GIVEN TASK 1: Write out the supplied text from "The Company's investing" to "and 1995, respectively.", both included.
GIVEN TASK 2: Extend the supplied text, starting right after its last sentence.

SUPPLIED TEXT:
See "- Liquidity and Capital Resources."

    Extraordinary item - early extinguishment of debt. A non-cash charge in the
amount of $445,000 was recorded in the three months ended December 31, 1994 in
connection with the write-off of certain unamortized deferred financing costs
related to loans which were repaid from proceeds of the Company's initial public
offering in November 1994.

    Provision for income taxes. No provision for income taxes was recognized for
the three months and six months ended March 31, 1995 as current taxes payable
for such period were offset by decreases in the Company's valuation allowance
applicable to its deferred tax assets.


LIQUIDITY AND CAPITAL RESOURCES

    The Company's liquidity and capital resources have been significantly
impacted by acquisitions commencing with the initial acquisition of Thompson
Lacquer Company in May 1989. The Company historically has financed its business
activities and acquisitions principally through a combination of secured and
seller-provided borrowings, augmented by internally generated cash flow. In
October 1995, the Company completed a secondary public offering of its Common
Stock. A total of 3,450,000 shares were sold, of which 2,271,475 were sold by
the Company. The Company realized gross proceeds, net of the underwriters'
discounts, of $34.3 million. The proceeds of the public offering were used to
repay debt outstanding under the 1995 Credit Agreement with Heller Financial,
Inc.

    The Company had working capital of $31.5 million at March 31, 1996. In
addition to working capital, the Company's principal source of liquidity was the
1995 Credit Agreement which provides for borrowings in an aggregate amount not
to exceed $50 million. As of March 31, 1996, the Company had available to it
revolving credit loans of $8.0 million and acquisition loans of $14.9 million
under the 1995 Credit Agreement.

    Cash used by operating activities was $1.9 million for the six months ended
March 31, 1996 as compared to $2.5 million for the year earlier period. The
change in cash used for operations for the six months ended March 31, 1995 as
compared to the year earlier period is attributable primarily to the timing of
payments for inventory purchases and accrued liabilities.

                                        8
<PAGE>   9
MANAGEMENT'S DISCUSSION AND ANALYSIS OF FINANCIAL
CONDITION AND RESULTS OF OPERATIONS (CONT.)

    The Company's investing activities used cash totaling $11.1 million to
acquire businesses during the six months ended March 31, 1996, as compared to a
use of cash of $11.3 million to acquire businesses during the six months ended
March 31, 1995. In addition, the Company had capital expenditures of $994,000
and $722,000 in the six months ended March 31, 1996 and 1995, respectively.
Capital expenditures were primarily for refurbishment of distribution sites,
upgrades of computer systems and the replacement of delivery vehicles.

    Management of the Company presently believes that cash flow from operations,
together with present sources of liquidity and borrowing capacity under its 1995
Credit Agreement, will be sufficient to support operations and general business
and liquidity requirements for the foreseeable future. The Company, in the
ordinary course of its business, regularly evaluates, and enters into
negotiations relating to, potential acquisition opportunities. To finance future
acquisitions, the Company expects to utilize its 1995 Credit Agreement, seller
financing and cash flow from operations. Depending on market conditions, the
Company may also incur additional indebtedness or issue equity securities. There
can be no assurance that such additional capital, if and when required, will be
available on terms acceptable to the Company, or at all.

                           PART II. OTHER INFORMATION

ITEM 1.  LEGAL PROCEEDINGS
           Not applicable.

ITEM 2.  CHANGES IN SECURITIES
           Not applicable.

ITEM 3.  DEFAULTS UPON SENIOR SECURITIES
           Not applicable.

ITEM 4.  SUBMISSION OF MATTERS TO A VOTE OF SECURITY HOLDERS
           Not applicable.

ITEM 5.  OTHER INFORMATION
           None.

DATASET EXCERPT:

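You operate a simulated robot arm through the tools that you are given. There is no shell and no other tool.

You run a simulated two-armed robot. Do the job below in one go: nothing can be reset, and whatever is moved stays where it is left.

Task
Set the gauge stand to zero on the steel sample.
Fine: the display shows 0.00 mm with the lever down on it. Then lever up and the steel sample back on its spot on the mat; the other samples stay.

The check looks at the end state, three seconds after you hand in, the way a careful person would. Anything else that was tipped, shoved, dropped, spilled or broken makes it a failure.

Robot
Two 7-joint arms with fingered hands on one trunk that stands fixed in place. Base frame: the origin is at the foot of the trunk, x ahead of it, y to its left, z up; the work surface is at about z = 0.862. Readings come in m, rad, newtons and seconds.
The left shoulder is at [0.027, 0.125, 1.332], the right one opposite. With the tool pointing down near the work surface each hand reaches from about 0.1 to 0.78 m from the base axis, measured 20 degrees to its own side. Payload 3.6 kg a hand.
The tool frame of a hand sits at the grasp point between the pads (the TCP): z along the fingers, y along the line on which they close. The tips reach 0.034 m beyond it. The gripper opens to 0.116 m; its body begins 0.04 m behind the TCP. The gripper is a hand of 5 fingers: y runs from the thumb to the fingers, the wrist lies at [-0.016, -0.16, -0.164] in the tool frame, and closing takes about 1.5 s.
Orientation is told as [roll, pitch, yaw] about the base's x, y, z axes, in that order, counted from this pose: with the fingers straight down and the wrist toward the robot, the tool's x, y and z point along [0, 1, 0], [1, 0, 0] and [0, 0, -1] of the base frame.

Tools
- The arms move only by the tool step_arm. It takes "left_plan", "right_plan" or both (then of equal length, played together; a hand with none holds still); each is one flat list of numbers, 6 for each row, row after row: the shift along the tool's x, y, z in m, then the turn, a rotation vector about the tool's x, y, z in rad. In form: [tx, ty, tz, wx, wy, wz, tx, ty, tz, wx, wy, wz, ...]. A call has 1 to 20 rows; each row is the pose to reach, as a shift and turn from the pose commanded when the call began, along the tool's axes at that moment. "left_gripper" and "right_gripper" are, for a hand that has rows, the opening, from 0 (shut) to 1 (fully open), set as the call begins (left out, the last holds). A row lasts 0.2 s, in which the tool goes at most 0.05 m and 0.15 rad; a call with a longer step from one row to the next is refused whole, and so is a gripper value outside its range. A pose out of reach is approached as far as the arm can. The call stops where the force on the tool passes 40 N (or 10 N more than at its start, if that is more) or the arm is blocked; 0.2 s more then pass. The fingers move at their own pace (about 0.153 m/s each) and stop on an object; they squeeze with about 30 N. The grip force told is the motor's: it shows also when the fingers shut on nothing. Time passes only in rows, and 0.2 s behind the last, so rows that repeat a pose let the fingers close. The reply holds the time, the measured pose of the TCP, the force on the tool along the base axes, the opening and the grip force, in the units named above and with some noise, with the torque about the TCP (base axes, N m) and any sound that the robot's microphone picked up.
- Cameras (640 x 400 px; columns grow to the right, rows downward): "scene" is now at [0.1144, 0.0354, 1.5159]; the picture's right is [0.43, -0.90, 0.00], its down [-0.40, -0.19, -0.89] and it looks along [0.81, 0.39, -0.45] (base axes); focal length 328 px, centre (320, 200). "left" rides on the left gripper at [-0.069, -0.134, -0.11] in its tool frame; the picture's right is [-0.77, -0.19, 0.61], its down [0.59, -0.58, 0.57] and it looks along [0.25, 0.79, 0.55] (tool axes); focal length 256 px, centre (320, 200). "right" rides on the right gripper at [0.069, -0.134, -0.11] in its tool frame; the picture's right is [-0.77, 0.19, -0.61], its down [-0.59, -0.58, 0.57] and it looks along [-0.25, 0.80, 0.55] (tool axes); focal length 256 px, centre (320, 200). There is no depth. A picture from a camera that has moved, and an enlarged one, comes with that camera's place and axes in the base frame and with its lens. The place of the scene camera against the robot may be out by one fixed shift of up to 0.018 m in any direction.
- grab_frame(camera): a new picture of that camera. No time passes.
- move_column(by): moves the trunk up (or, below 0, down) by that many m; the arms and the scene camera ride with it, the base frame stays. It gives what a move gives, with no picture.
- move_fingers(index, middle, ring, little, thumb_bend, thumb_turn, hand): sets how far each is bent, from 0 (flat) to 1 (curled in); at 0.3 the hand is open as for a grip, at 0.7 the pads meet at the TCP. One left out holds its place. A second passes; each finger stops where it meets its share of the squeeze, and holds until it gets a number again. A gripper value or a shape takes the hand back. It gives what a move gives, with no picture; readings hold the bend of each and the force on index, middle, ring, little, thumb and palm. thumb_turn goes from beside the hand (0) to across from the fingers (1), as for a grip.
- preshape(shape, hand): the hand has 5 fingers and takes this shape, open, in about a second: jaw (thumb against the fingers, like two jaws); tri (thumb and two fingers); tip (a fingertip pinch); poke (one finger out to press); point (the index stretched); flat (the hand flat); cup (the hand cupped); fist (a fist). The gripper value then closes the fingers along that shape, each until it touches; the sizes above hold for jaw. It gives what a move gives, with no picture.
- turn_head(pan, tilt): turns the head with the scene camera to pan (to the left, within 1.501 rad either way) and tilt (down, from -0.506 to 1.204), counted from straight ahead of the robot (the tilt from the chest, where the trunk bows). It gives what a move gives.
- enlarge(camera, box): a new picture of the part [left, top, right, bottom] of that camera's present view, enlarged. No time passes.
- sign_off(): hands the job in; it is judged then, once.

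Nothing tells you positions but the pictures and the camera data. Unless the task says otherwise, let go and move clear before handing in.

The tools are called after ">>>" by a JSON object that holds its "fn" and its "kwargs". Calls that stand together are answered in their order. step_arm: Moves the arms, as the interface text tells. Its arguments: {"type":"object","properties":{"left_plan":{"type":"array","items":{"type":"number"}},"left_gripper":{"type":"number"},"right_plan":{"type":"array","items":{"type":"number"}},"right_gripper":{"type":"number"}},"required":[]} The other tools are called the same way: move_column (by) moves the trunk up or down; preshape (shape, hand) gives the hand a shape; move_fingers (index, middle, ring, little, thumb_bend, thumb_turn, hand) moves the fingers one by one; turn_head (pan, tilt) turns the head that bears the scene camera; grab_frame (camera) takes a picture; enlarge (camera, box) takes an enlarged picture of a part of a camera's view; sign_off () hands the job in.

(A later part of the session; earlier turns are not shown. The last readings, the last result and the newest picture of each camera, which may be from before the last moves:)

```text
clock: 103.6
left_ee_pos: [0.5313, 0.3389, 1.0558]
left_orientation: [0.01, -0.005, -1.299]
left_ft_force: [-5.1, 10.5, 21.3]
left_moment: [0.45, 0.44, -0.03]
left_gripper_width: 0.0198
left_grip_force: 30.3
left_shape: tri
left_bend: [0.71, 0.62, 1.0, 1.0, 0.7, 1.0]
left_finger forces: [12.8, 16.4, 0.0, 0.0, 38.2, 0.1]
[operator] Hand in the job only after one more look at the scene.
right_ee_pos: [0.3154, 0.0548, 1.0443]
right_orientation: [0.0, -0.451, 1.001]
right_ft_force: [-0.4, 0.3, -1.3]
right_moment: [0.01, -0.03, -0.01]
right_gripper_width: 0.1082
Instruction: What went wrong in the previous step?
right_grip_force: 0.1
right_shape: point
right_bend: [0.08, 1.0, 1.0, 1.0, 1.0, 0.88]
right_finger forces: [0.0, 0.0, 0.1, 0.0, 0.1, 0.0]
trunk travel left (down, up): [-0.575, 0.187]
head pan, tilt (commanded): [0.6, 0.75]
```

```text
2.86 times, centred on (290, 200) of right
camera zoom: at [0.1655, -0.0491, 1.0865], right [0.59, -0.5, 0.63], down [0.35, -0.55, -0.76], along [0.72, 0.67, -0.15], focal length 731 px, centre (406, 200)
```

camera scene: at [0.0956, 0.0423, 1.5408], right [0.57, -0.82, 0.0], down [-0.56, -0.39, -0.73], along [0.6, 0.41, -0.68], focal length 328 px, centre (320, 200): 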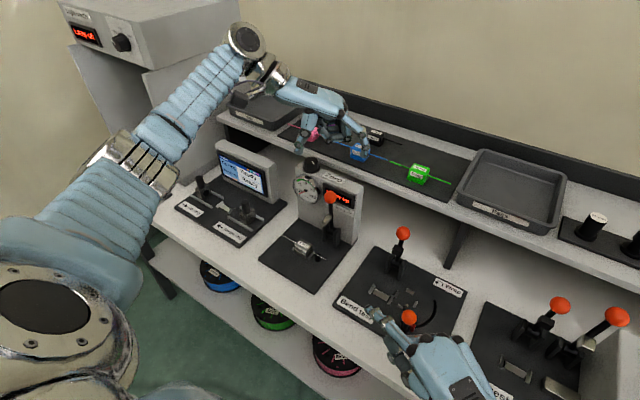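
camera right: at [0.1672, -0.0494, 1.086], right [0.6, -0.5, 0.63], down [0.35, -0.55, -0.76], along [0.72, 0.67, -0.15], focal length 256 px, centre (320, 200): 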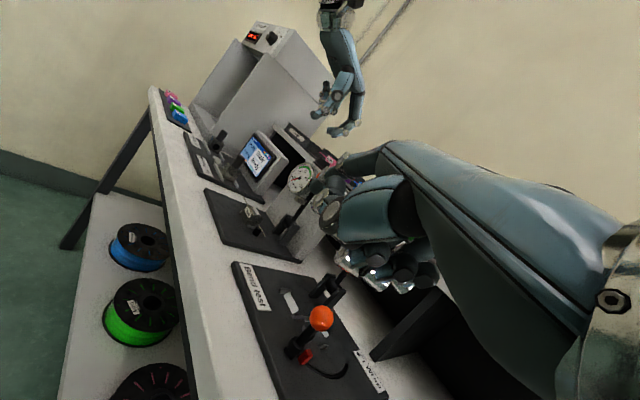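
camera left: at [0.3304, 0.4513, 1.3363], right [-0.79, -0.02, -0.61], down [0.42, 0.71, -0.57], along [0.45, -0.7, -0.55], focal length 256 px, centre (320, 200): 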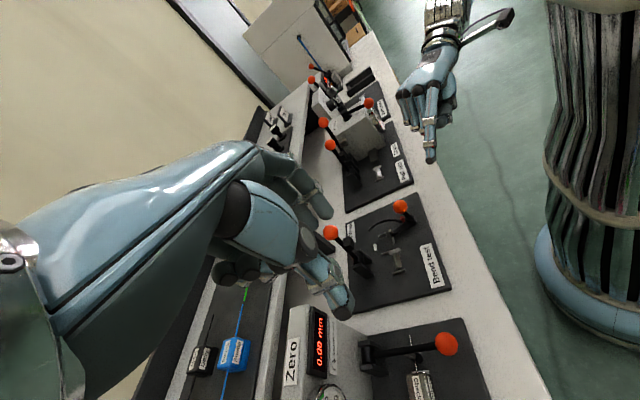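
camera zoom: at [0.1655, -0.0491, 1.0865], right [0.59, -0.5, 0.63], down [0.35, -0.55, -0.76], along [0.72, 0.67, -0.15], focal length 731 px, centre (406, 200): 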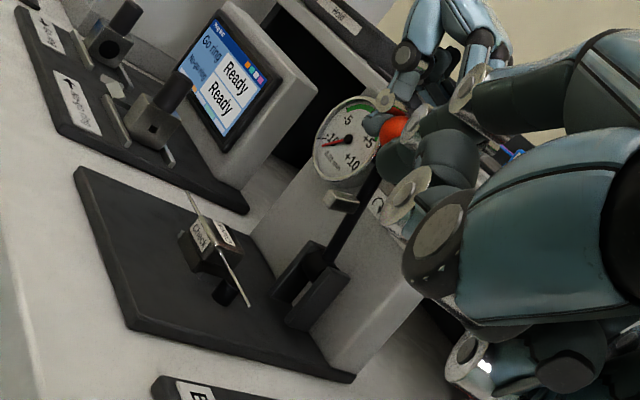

OUTPUT 1:
The Company's investing activities used cash totaling $11.1 million to
acquire businesses during the six months ended March 31, 1996, as compared to a
use of cash of $11.3 million to acquire businesses during the six months ended
March 31, 1995. In addition, the Company had capital expenditures of $994,000
and $722,000 in the six months ended March 31, 1996 and 1995, respectively.

OUTPUT 2:
ITEM 6.  EXHIBITS AND REPORTS ON FORM 8-K

(a)  EXHIBITS

                                                           Sequential
                     Description                           Page Number
                     -----------                           -----------

Exhibit 11.1         Computation of Net Income per
                     Common and Common
                     Equivalent Share.                         11

(b)  REPORTS ON FORM 8-K

           None.

                                        9
<PAGE>   10
                                   SIGNATURES

Pursuant to the requirements of the Securities Exchange Act of 1934, the
Registrant has duly caused this report to be signed on its behalf by the
undersigned thereunto duly authorized.

                                        THOMPSON PBE, INC.
                                        (Registrant)


Date:  May 13, 1996                     /s/ Charles E. Barrantes
                                        ----------------------------------------
                                        Charles E. Barrantes
                                        Executive Vice President and
                                        Chief Financial Officer



                                        /s/ Michael O'Donovan
                                        ----------------------------------------
                                        Michael O'Donovan
                                        Vice President and Corporate Controller
                                        (Principal Accounting Officer)

                                       10

<PAGE>   1
                                                                    Exhibit 11.1

                               THOMPSON PBE, INC.

        COMPUTATION OF NET INCOME PER COMMON AND COMMON EQUIVALENT SHARE

<TABLE>
<CAPTION>
                                                                                THREE MONTHS ENDED
                                                                                    MARCH 31
                                                                             -----------------------
                                                                             1996               1995
                                                                             ----               ----
<S>                                                                    <C>                 <C>      
  Common stock outstanding, beginning of period..................       8,663,421          6,346,268
  Issuance of common stock ......................................             -                  -
  Conversion of convertible preferred stock......................             -                  -
  Exercise of Heller stock warrant ..............................             -                  -
                                                                       ----------          ---------
  Common stock outstanding, end of period........................       8,663,421          6,346,268
                                                                       ==========          =========
PER SHARE DATA:
Weighted average shares outstanding during the period,
  assuming exercise of options and warrants......................       9,195,427          6,717,166
Shares assumed to be repurchased under the treasury stock
  method at an assumed average fair market value per share of
  $13.94 and $14.40 in 1996 and 1995, respectively...............        (292,523)          (107,055)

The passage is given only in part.